There are many ways to spend a Wednesday morning. But for the volunteers who showed up to the Jackson Estuarine Lab in Durham this week, no option sounded better than helping count baby oysters while overlooking the ocean.
Kelsey Meyer-Rust is the coastal conservation coordinator for The Nature Conservancy in New Hampshire. The work of the volunteers helps with Supporting Oyster Aquaculture and Restoration, a longer oyster reef restoration project, she explained.
Oyster reefs in the region have been declining for decades now, mainly due to overharvesting, sedimentation issues and diseases, Meyer-Rust said. But oysters are an essential part of thriving marine ecosystems, also contributing greatly to sea-based economies.
“Oysters are filter feeders so they actually help a lot with water quality,” Meyer-Rust said. “Oyster reefs [also] provide habitats for other species like juvenile fish, and they also provide shoreline protection.”
Climate change can make oyster reefs even more vulnerable to disappearance, meaning restoration projects are especially important and timely, Meyer-Rust explained. “Things like warmer water temperatures or ocean acidification can create almost unsuitable living environments for oysters,” she added.

Some of the restoration sites that will receive the oysters are in New Hampshire’s Great Bay, including Whitman Point, Nannie Island and Squamscott River. Since the 1970s, the oyster population in the Great Bay has declined by about 90 percent.
“These all used to be thriving oyster reefs. So these restoration programs are to try to help restore these reefs so that we can have healthy oysters again,” Meyer-Rust said.
But the oysters still have a long way to go before reaching the restoration sites.
First, the volunteers must help count baby oysters growing on shells – also known as oyster spat. These babies look like red circles with a protruding black dot in the middle. From these circles, new oysters will form.
“They'll eventually just start growing and pop off when they're ready. And sometimes they'll actually stick together … that's how the oyster reefs grow,” Meyer-Rust explained to the volunteer group sitting around picnic tables.
Jan Keravich had no idea how oysters grew before volunteering. “I never thought about what they would look like. It never dawned on me,” she said. Even so, the red circles were not what she expected.

Keravich is a special education teacher at Oyster River Middle School – very on theme. But she said she has never volunteered for a science-related project before.
It doesn’t take long for her to get comfortable. Soon, she has a whole system going: dipping many muddy shells into a bucket of water and lining them up on the picnic table before starting to count the baby oysters.
The other five volunteers came as a group.

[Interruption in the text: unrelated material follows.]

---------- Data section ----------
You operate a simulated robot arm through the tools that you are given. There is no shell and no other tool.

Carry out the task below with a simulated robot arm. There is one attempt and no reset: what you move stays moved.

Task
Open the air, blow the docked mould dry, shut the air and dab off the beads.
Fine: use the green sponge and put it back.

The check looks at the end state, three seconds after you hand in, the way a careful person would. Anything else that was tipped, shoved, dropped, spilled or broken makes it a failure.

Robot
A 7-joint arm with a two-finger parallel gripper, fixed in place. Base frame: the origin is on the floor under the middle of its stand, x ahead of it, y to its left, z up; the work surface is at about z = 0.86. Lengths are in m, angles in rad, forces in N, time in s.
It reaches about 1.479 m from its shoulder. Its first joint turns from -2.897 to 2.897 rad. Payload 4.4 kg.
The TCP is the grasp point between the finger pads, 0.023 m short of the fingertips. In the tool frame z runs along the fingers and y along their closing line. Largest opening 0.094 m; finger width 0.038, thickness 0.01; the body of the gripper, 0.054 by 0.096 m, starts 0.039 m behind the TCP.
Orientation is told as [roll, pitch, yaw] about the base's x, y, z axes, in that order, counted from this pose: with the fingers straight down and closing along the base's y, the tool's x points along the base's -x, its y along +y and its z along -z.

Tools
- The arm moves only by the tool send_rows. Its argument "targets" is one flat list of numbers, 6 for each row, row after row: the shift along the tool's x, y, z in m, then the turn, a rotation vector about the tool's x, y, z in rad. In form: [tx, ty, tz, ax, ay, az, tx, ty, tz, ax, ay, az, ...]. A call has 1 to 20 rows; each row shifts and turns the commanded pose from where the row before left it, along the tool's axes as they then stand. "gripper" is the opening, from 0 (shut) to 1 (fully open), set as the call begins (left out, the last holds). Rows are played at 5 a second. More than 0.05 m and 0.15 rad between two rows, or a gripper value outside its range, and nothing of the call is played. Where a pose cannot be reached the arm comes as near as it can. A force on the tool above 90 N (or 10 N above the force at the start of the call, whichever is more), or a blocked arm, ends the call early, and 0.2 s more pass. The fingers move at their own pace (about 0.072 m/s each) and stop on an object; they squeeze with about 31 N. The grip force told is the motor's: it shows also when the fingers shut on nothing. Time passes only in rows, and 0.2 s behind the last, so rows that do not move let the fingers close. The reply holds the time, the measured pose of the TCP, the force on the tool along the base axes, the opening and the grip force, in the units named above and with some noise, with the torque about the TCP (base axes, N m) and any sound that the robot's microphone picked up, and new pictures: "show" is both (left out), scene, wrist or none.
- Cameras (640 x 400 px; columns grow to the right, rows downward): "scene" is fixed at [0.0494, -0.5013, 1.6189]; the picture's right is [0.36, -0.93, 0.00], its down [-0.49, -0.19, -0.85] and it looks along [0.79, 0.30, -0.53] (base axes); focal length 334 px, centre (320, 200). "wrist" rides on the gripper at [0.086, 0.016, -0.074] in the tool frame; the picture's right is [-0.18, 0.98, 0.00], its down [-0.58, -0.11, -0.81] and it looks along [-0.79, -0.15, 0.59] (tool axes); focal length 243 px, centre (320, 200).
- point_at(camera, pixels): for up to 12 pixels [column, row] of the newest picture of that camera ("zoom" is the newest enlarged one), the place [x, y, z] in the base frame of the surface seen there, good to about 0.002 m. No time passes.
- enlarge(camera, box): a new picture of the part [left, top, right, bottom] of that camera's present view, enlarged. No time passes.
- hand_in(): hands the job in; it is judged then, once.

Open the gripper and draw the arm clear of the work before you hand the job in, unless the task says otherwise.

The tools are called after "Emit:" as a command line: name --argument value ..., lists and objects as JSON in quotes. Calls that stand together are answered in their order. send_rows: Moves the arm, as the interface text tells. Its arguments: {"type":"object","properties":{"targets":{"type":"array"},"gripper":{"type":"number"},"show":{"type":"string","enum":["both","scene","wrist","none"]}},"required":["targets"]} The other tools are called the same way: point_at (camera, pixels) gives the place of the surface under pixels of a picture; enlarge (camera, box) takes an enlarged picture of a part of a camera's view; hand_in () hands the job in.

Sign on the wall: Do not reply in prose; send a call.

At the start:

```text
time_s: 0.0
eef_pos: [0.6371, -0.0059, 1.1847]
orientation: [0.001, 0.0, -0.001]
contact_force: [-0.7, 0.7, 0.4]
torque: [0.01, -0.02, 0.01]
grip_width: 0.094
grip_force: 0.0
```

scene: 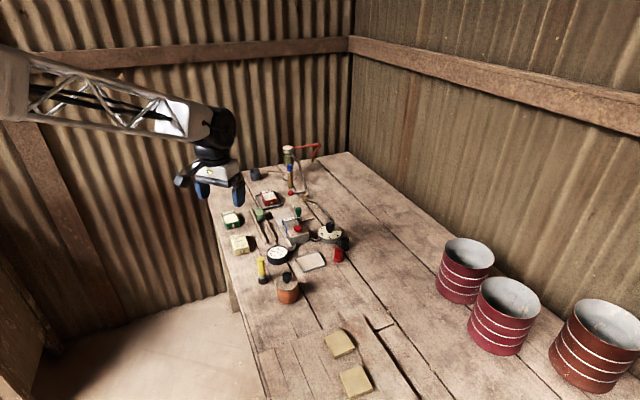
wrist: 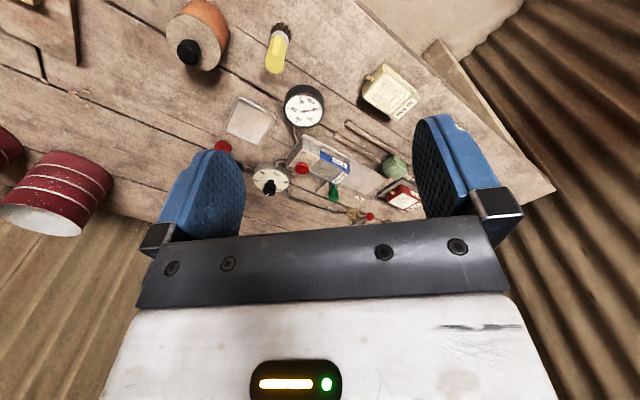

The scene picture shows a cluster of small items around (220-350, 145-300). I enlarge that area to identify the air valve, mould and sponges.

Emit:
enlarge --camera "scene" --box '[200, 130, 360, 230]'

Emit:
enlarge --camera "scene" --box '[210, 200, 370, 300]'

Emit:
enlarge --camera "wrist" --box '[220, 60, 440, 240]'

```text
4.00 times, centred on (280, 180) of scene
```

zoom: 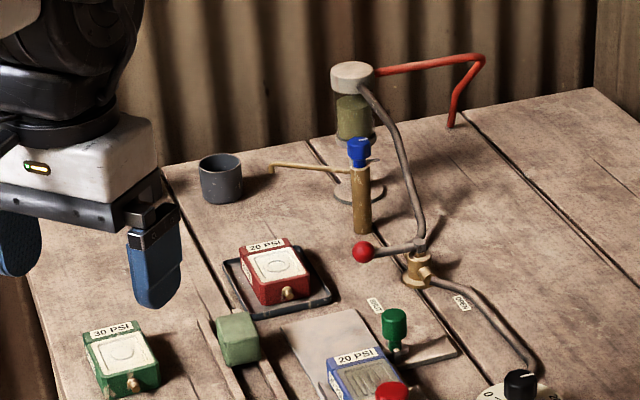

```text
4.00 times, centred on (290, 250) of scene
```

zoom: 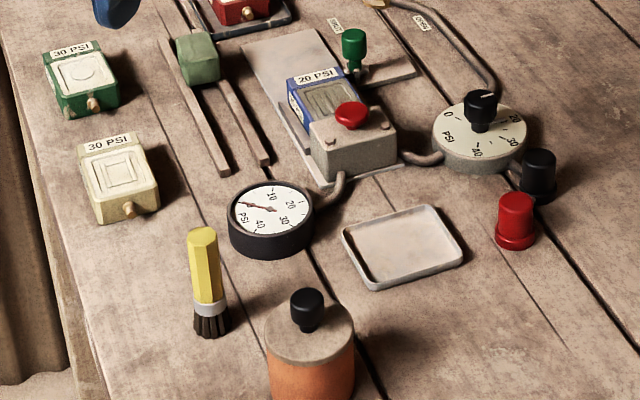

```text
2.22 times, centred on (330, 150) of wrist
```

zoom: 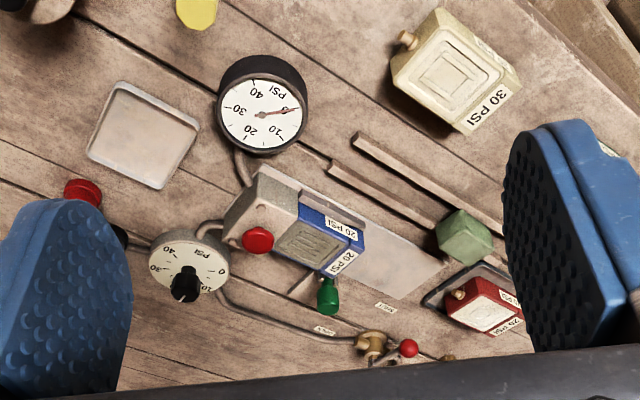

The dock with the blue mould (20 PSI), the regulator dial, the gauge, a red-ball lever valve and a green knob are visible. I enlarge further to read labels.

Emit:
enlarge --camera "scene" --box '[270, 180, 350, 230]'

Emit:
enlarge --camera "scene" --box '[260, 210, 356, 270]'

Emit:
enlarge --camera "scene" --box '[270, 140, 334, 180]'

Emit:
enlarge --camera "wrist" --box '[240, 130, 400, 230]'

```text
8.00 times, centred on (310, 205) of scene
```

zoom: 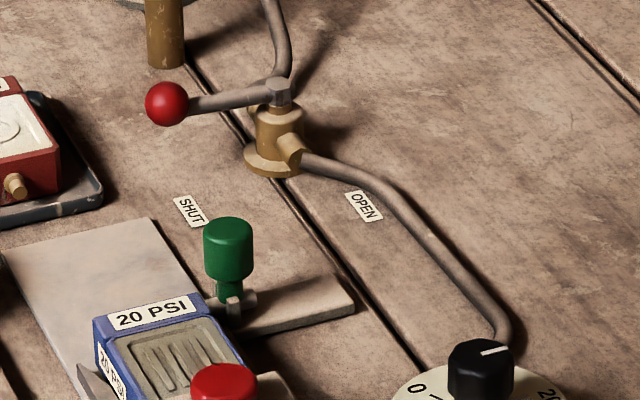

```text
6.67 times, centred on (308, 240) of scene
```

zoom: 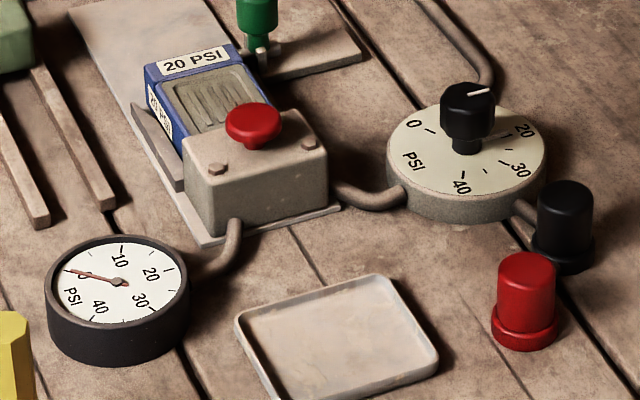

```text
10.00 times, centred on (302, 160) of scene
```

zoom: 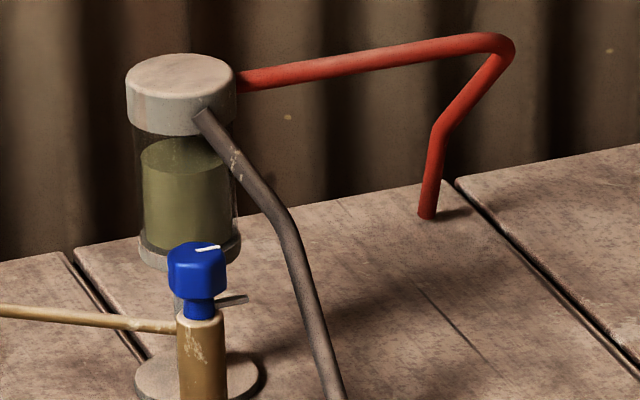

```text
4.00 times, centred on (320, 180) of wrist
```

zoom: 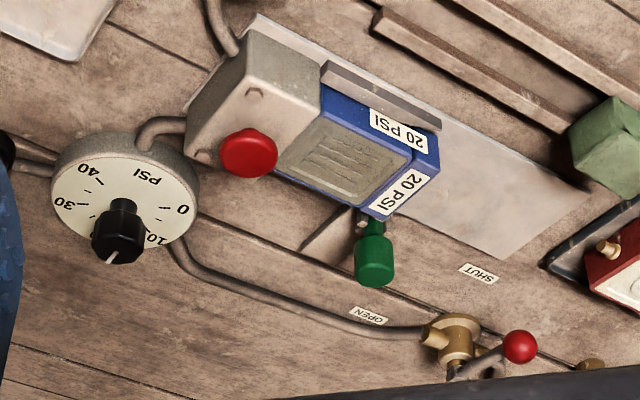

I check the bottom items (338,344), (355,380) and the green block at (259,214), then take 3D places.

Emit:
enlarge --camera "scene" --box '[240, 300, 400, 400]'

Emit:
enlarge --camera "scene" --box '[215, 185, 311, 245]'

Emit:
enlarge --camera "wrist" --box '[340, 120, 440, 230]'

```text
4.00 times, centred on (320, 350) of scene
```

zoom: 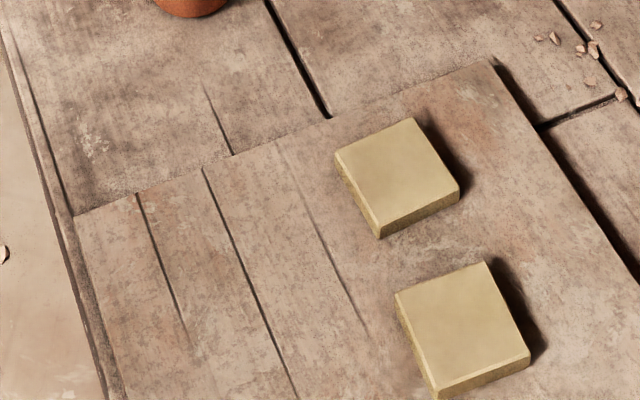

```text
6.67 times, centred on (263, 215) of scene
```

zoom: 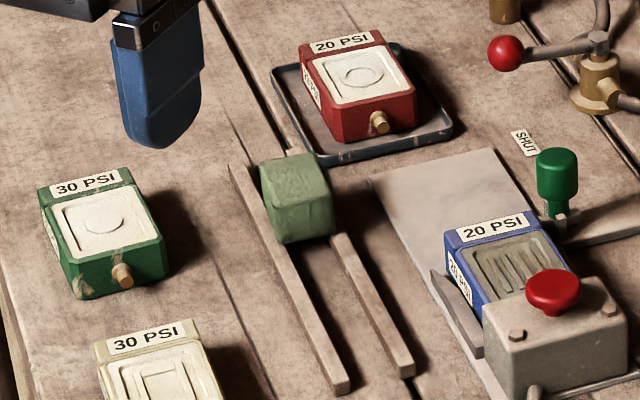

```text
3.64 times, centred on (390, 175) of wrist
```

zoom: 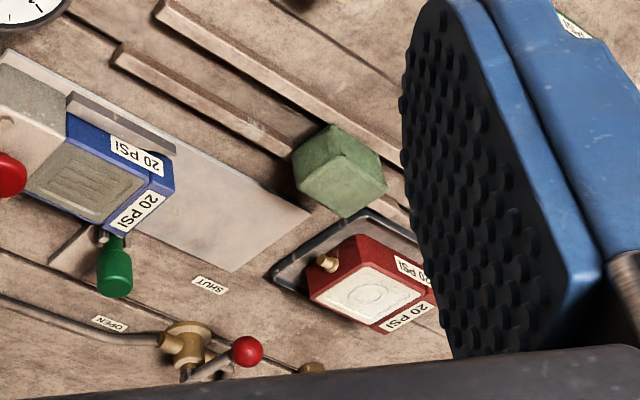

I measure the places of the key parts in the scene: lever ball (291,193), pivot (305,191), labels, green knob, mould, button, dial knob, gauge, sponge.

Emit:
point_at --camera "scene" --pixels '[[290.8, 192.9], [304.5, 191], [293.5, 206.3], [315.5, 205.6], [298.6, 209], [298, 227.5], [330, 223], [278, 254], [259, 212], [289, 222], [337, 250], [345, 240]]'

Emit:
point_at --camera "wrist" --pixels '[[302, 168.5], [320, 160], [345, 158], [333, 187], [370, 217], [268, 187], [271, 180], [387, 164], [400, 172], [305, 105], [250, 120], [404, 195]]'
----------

They all work for the Global Seafood Alliance. “It's just so fitting because we're all about promoting responsible seafood at our organization,” Devin Meserv explained.
The group said they welcomed a change of scenery from the office space. “It's really fun, but challenging,” Vicky Mutschler said. “I didn't think it was going to be this hard to actually figure out which ones are a little baby spat and what's just dirt and those other little creatures.”
After the volunteers are done counting, the baby oysters will go to oyster farms to grow out during the summer. In the fall, they will be taken to the restoration sites.
“The goal for the volunteers is to go through all the shells and try to count all the spat they can find,” Meyer-Rust said. “And all of this is helpful data to try and see year by year how our settlement is doing with our baby oysters.”